* OBJECTIVE:
Stop after the line with "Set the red": repeat exactly every line before it, beginning with the first, and that line itself.
▬▬▬▬▬▬
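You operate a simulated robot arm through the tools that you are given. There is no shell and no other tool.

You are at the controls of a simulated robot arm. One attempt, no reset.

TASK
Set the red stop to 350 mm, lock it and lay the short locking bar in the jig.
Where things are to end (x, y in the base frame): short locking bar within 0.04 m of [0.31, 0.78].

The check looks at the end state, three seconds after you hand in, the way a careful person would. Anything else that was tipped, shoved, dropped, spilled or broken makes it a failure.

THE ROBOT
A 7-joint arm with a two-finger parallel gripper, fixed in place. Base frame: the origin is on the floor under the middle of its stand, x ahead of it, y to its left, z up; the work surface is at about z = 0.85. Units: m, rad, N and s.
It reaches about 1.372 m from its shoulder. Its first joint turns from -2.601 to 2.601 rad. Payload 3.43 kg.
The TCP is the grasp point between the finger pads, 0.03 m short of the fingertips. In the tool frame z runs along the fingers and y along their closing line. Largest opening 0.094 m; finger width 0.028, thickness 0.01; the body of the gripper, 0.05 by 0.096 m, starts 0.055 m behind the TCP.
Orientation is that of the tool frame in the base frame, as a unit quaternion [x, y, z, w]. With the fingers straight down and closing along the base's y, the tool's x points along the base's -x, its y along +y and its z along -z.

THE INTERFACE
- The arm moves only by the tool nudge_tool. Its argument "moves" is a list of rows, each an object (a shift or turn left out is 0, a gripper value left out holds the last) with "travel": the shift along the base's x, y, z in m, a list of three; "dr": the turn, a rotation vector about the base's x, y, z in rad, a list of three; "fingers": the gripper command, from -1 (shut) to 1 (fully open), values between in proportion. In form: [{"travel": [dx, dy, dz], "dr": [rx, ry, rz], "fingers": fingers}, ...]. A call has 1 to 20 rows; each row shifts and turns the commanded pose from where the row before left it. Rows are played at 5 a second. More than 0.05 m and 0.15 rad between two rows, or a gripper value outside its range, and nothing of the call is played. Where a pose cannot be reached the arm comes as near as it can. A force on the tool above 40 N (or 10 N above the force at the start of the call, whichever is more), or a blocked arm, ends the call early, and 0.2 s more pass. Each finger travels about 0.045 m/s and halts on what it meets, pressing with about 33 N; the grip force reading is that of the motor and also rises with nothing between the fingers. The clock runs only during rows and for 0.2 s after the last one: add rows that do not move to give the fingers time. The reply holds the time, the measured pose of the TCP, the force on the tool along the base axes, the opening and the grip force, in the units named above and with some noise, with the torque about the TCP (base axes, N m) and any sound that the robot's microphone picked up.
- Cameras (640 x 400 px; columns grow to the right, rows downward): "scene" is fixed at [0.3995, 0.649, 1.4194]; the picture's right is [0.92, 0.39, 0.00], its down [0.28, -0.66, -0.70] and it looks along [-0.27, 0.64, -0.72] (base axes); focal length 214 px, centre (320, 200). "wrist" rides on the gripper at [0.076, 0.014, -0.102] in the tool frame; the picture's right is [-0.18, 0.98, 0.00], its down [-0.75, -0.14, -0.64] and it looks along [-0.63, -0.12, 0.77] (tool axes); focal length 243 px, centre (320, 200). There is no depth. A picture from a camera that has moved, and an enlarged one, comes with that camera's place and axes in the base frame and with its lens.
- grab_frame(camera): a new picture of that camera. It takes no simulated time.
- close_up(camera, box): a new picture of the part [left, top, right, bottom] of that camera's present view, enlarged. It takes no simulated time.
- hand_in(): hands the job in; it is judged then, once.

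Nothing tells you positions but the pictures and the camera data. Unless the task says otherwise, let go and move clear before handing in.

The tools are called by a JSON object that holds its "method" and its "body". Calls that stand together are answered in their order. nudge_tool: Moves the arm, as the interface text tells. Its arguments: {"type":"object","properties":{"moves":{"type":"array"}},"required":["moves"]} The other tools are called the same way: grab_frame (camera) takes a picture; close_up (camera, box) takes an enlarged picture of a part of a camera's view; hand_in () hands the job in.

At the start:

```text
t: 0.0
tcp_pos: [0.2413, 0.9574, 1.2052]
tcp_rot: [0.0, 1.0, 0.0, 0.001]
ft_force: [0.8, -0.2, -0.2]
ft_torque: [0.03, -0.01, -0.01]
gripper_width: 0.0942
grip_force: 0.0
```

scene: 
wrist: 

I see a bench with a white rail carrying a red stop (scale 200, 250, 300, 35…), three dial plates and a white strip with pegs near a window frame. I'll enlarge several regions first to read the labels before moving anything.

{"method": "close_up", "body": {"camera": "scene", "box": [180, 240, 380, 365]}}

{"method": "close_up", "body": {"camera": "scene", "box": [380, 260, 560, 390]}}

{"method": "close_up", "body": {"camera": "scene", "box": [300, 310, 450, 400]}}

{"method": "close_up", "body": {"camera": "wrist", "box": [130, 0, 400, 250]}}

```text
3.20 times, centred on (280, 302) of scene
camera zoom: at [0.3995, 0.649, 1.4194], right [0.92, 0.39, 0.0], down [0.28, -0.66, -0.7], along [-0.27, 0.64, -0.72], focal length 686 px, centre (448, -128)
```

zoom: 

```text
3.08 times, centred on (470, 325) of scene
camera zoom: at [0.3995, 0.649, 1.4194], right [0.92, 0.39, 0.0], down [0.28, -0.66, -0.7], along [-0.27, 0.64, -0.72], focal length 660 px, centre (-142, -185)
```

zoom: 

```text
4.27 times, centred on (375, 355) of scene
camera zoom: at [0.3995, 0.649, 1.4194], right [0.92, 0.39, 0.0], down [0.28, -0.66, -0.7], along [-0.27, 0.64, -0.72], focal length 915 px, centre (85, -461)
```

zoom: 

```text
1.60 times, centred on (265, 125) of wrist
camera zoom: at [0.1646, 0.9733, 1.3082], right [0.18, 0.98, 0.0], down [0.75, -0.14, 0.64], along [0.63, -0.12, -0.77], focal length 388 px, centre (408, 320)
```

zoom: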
▬▬▬▬▬▬
* ANSWER BELOW:
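You operate a simulated robot arm through the tools that you are given. There is no shell and no other tool.

You are at the controls of a simulated robot arm. One attempt, no reset.

TASK
Set the red stop to 350 mm, lock it and lay the short locking bar in the jig.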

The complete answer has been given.